Not Another Bisexual Panic
I haven't really posted about my sexuality on this blog, but recently I've done some soul searching and figured out more about who I am. Who I've always been. I've always known I was bisexual. It took me until I was 14 to actually be able to say the word bisexual out loud due to the internalized homophobia from being raised in an ultra-conservative, Baptist family.
So yeah, tragic queer kid backstory lol. And yes, I did take the BuzzFeed "am I gay" quiz at least twice. I think growing up the way I did, in the environment that I did, it always brought me a bit of comfort that I could in some way be "straight passing". Especially since I would never be white passing while living in a town filled with predominately privileged white republicans.
My first exposure to sex was nonconsensual with an adult man when I was very young. To say this affected the way I viewed sexuality, and intimacy would be an understatement. My first consensual sexual experience was with a girl in a mental hospital and led to me being outed at 15 to my parents.

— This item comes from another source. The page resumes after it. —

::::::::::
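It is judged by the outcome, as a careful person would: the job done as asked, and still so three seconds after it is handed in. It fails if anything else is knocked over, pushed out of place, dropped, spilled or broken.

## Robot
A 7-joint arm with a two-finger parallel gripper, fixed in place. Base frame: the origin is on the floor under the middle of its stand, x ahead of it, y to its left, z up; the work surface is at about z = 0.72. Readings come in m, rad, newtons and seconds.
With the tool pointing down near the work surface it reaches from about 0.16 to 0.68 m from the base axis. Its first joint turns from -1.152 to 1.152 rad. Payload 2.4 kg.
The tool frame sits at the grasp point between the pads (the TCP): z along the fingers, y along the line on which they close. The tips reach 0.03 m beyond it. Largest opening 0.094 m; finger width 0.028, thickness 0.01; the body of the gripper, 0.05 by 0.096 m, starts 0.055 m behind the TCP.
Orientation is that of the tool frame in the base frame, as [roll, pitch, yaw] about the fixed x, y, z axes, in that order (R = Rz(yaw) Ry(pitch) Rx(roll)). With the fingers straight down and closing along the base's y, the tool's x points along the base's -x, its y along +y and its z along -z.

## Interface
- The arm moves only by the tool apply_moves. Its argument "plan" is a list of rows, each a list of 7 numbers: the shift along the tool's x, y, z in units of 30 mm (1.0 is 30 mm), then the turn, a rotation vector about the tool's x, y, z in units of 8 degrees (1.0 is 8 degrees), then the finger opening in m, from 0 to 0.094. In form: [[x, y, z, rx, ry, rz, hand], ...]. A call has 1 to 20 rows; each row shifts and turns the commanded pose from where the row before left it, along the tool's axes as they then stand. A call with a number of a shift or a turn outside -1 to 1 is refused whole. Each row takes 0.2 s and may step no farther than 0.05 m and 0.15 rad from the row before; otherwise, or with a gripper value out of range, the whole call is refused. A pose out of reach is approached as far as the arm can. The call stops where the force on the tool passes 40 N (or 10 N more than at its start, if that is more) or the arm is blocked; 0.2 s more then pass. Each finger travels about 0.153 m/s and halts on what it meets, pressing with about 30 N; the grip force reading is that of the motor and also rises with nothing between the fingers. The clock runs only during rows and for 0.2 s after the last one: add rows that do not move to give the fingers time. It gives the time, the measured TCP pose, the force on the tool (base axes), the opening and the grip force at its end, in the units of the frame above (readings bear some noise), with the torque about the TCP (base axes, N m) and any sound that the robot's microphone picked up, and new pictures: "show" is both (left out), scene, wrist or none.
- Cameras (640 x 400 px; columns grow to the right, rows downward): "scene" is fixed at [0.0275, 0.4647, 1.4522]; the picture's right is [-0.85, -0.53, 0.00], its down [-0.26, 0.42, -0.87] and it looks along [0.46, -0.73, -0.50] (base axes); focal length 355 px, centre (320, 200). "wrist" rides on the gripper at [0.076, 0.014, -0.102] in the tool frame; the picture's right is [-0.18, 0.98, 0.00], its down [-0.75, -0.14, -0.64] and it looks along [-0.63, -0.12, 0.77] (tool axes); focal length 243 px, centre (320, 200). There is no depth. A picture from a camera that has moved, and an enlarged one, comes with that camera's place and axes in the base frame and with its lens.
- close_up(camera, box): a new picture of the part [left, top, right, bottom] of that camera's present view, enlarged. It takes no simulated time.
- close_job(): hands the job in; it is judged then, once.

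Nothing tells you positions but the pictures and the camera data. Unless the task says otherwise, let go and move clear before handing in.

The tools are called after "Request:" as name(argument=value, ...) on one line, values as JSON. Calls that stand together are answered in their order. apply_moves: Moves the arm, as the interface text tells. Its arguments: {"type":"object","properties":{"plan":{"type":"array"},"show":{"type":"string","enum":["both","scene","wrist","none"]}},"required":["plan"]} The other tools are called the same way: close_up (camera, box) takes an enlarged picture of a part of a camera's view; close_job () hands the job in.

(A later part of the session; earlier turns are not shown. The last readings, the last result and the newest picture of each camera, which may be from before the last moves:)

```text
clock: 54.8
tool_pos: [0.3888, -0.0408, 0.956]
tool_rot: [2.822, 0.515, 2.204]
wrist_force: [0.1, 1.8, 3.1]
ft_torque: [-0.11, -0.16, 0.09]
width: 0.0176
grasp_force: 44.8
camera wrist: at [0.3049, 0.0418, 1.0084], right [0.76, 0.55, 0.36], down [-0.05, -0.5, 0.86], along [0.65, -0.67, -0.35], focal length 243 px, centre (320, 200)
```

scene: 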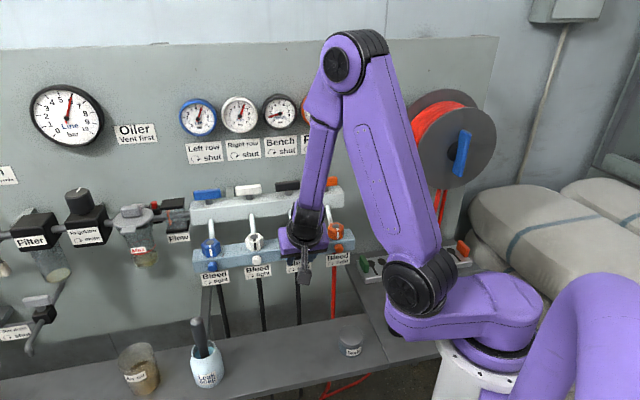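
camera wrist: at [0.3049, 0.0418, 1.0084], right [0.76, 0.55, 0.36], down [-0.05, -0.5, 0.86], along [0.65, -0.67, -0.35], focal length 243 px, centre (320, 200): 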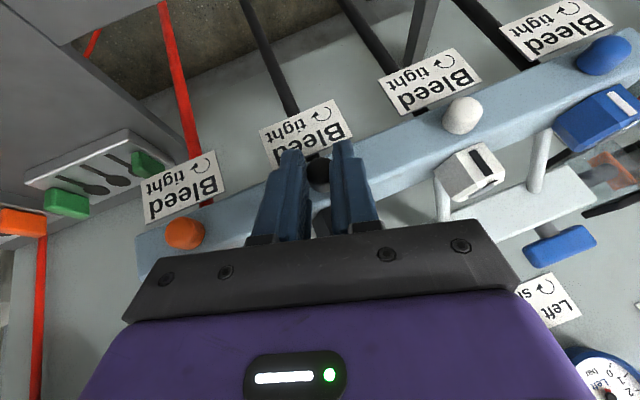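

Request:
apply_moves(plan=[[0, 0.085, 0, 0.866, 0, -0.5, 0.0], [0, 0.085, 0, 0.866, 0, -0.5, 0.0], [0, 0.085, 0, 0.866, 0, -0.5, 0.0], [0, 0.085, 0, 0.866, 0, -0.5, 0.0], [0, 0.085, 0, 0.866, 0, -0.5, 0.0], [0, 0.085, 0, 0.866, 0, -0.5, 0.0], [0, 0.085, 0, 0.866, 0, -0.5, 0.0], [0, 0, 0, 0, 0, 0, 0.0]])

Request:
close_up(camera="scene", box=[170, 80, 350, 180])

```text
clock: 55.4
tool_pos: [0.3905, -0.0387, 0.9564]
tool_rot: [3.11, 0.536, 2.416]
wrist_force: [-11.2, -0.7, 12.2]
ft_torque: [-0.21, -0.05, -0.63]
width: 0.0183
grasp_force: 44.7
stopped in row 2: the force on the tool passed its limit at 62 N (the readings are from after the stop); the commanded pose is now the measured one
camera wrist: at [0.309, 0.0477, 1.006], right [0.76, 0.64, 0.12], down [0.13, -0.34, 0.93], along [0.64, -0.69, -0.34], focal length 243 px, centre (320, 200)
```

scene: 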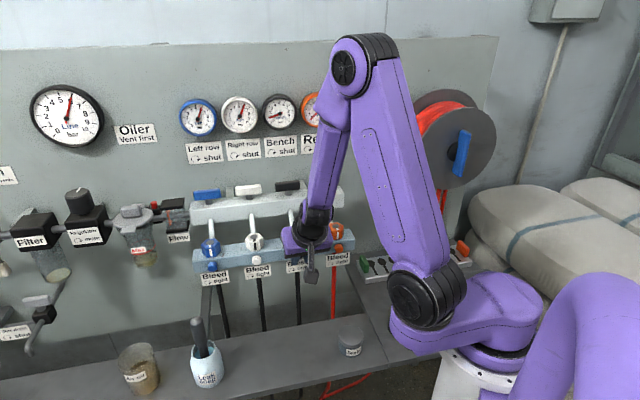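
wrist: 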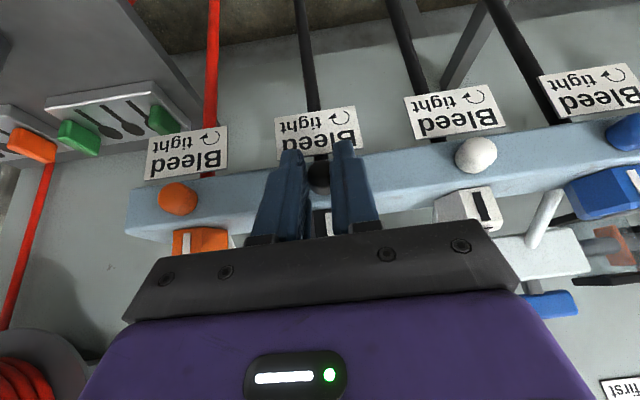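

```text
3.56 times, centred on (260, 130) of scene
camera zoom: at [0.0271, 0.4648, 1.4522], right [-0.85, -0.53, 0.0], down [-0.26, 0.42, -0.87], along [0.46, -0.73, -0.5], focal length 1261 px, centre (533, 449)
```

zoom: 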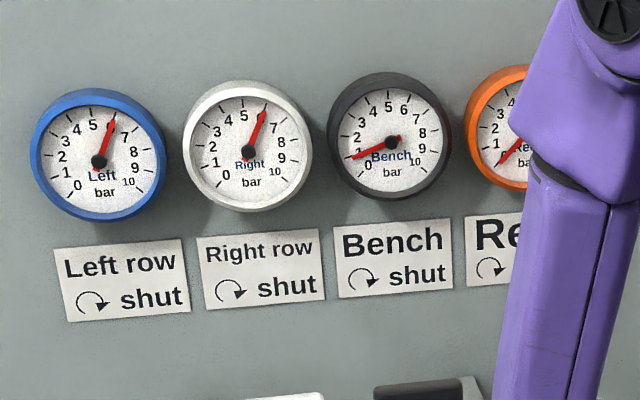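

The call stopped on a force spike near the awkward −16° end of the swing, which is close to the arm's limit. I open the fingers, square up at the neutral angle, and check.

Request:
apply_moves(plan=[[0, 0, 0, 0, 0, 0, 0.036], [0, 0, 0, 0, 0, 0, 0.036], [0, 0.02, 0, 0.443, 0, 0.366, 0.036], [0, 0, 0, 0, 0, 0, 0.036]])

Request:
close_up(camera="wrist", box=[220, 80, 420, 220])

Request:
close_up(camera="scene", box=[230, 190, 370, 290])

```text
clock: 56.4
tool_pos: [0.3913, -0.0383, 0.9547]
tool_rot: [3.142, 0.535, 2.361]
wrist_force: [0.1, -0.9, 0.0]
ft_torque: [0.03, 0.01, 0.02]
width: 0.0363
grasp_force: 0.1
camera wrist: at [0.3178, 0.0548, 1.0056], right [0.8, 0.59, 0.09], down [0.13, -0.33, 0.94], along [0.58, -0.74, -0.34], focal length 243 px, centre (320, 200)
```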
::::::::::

I've never to this day had a sit down, in person conversation about my sexual orientation with either of my parents and I doubt I ever will.
My therapist at the mental hospital sat me down in her office and gave me an ultimatum. Either I would come out to my mom or she would out me to my mom. Either way it was going to happen. So two months after my 15th birthday, I while actively crying and hyperventilating, told my mother, "Mom, I like boys, but I like girls too." And she said, "Well you know the Bible says that's a sin, but I guess I still love you." Then we literally never talked about it again.
As long as I wasn't actively being, doing, or saying anything queer in my day to day life, my identity, who I was as a person, was ignored and swept under the rug. I wasn't allowed to have sleepovers anymore, or go to friends houses, or even be alone with my younger siblings. Because in their minds being queer automatically makes you a predator, despite the fact my father literally groomed me for the majority of my childhood. But yeah, we didn't talk about it.
I've always said I didn't want to get married or have kids, but recently I realized that maybe I do. I just don't want to marry a man, have his babies, and have to wake up beside him for the rest of my life. I realized that when I wake up beside her, and kiss her goodbye, and cook with her, and listen to her talk about her day, that maybe I do want a wedding. Complete with cheesy vows and bridesmaids. Maybe I do want kids with her eyes and my sense of humor. Maybe I do want to spend the rest of my life waking up beside her.
I know I'm attracted to men. I've slept with men and enjoyed it from a purely physical standpoint, and I mean have you seen heated rivalry. However, I have never and will never be able to have romantic feelings for a cis man. So yeah, I'm bisexual, but I am not biromantic.
Aesthetically I find men hot, but the attraction is only skin deep. Oddly enough I had this epiphany after hooking up with a man who on paper would be the guy you would want to fall in love with. A genuinely good guy. Our politics aligned, he had a good job, donates to charity, had hobbies and interests, and was physically attractive. But there was no spark, no butterflies. I could not force myself to want anything but a strictly physical relation with him. And then it hit me. I couldn't truly love him because he wasn't a she.